In the past seven quarters, for example, the average revenue growth for Amara Raja was 17-18 per cent, compared to Exide’s eight per cent. While the 8-10 per cent discount in pricing (to Exide) is helping, the decision by automakers to change their sourcing strategy to include multiple suppliers has benefitted Amara Raja. On the replacement front, which fetches higher margins, the company has been gaining share given the aggressive expansion of its distribution network. Technology inputs and product support from joint venture partner Johnson Controls have also helped the company offer latest products at competitive prices.
The one positive for both companies, however, was on the margin front, with raw material-to-sales ratio coming down 400-500 basis points over the year-ago period to 61-62 per cent. This helped them achieve a sharp jump in operating profit margins, which zoomed to 15.4 per cent (up 380 bps) in the case of Exide and 18.6 per cent (up 229 bps) for Amara Raja. Analysts had estimated a 17.5-per cent margin in the case of Amara Raja and 13.5 per cent for Exide.
While higher volumes could help Amara Raja gain on the profitability front, Exide expects a 100-bps gain on the margin front by financial year 2018, after the completion of its technology upgradation programme.
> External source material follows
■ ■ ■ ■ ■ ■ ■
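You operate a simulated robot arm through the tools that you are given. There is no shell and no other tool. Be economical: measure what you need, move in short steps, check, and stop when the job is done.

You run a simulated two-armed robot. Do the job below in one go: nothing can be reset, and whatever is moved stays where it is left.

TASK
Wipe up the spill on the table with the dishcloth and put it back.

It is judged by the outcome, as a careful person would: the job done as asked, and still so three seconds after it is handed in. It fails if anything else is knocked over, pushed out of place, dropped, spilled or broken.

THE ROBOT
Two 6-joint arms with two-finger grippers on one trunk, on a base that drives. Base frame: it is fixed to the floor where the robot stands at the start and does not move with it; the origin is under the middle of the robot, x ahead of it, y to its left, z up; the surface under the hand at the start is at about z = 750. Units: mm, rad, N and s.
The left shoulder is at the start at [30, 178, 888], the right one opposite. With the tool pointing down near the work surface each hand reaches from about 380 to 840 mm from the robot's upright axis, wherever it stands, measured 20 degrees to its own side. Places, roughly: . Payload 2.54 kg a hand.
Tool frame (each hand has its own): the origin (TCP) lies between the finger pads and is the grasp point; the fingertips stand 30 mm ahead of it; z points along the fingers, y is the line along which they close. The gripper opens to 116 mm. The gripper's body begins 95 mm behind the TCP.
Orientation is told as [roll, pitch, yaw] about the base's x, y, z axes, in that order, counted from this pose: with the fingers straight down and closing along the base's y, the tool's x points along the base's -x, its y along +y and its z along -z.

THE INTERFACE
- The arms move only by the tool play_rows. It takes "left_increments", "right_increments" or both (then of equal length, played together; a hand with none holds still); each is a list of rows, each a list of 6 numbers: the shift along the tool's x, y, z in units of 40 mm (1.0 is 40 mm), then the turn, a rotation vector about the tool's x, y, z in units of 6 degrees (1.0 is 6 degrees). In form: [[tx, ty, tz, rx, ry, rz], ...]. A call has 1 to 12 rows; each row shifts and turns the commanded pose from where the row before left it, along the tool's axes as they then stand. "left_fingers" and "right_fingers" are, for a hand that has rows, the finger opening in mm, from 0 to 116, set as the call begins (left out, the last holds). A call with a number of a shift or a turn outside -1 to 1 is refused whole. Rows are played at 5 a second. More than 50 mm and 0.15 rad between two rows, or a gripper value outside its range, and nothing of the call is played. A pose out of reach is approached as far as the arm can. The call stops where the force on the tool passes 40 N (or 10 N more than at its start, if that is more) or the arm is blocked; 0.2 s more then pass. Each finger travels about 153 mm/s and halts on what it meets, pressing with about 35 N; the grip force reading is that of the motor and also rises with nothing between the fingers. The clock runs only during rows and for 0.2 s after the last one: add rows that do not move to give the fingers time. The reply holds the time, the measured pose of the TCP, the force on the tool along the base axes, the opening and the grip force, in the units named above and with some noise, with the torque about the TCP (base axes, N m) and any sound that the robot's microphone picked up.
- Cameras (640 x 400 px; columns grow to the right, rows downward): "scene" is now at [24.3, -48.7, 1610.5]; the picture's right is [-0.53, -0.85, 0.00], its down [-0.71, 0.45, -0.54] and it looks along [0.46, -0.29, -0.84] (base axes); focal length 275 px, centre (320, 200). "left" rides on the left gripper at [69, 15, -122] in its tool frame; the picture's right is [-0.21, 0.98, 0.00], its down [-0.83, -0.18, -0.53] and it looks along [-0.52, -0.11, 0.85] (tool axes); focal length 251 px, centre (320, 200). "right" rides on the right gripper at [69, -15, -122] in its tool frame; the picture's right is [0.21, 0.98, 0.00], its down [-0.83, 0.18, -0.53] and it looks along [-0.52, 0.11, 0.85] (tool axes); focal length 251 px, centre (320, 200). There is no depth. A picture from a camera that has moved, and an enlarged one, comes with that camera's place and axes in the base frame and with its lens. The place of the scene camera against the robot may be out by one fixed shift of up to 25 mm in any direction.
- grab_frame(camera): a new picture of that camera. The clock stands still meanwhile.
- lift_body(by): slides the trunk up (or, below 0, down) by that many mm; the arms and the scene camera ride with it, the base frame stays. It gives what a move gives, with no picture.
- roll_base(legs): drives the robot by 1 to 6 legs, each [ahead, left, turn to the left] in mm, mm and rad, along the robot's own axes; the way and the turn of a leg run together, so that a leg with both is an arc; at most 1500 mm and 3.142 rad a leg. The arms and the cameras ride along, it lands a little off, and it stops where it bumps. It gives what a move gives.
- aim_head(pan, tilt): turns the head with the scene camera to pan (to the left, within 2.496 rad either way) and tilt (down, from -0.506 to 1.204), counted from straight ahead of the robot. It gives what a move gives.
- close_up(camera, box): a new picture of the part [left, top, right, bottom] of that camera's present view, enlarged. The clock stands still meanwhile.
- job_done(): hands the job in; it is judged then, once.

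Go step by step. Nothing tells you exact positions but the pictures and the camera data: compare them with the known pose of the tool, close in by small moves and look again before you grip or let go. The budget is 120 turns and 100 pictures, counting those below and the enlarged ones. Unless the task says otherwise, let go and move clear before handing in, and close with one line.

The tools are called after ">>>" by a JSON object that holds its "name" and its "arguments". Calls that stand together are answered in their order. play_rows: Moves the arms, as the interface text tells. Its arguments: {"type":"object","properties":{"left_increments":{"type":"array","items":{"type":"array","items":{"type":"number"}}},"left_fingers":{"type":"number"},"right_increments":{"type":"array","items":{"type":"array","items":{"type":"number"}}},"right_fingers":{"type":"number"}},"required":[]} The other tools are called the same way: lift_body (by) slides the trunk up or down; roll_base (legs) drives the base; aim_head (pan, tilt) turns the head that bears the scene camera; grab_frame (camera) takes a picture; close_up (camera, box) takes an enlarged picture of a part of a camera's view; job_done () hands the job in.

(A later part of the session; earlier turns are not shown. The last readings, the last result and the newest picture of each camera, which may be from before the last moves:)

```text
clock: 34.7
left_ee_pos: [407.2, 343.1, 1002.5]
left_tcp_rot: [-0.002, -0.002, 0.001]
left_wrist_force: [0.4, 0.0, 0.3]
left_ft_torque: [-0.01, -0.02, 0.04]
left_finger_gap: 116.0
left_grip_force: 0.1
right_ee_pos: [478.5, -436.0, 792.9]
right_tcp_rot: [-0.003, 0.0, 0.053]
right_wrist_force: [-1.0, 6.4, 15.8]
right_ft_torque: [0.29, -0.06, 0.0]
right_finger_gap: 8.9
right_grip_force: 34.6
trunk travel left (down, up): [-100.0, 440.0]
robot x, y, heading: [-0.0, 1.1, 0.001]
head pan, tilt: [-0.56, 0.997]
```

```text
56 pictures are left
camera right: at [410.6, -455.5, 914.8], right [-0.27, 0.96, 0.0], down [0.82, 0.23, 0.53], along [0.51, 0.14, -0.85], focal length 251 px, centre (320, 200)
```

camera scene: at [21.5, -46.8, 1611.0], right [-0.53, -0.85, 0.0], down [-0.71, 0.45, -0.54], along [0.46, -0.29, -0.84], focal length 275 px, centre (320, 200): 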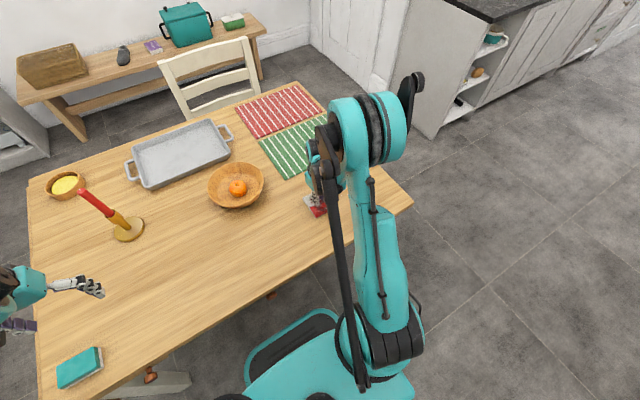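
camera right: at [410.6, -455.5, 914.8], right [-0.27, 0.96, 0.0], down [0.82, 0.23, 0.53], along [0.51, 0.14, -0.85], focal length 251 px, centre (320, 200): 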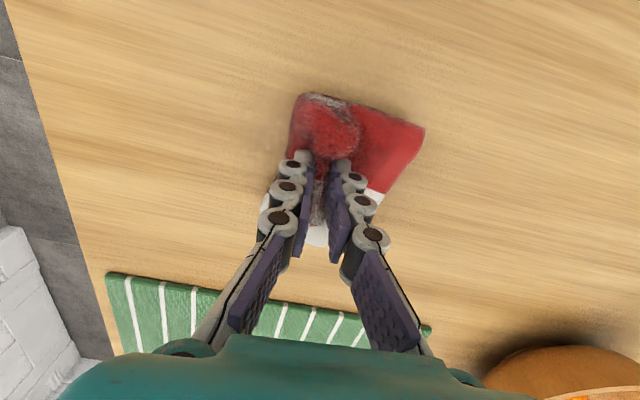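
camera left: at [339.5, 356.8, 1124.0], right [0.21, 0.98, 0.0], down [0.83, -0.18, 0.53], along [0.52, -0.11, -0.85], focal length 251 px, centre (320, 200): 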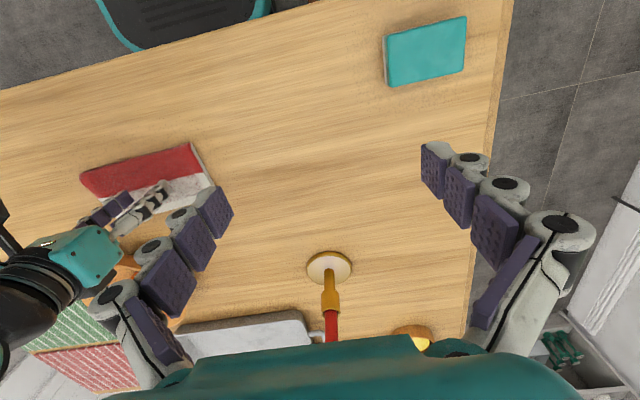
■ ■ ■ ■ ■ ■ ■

From the current margins of 15.4 per cent, expect the number to move towards the 16-per cent mark in the next couple of years. The outsized gains on the profitability front percolated down to the net profit front, helping the two post net profit growth of 33-38 per cent in the December 2015 quarter.
While investors can look at Amara Raja at lower entry points, an early improvement in margins or consistent volume/revenue growth for Exide would be a signal that the market leader is back in the hunt. For now, Amara Raja is outpacing it on every count.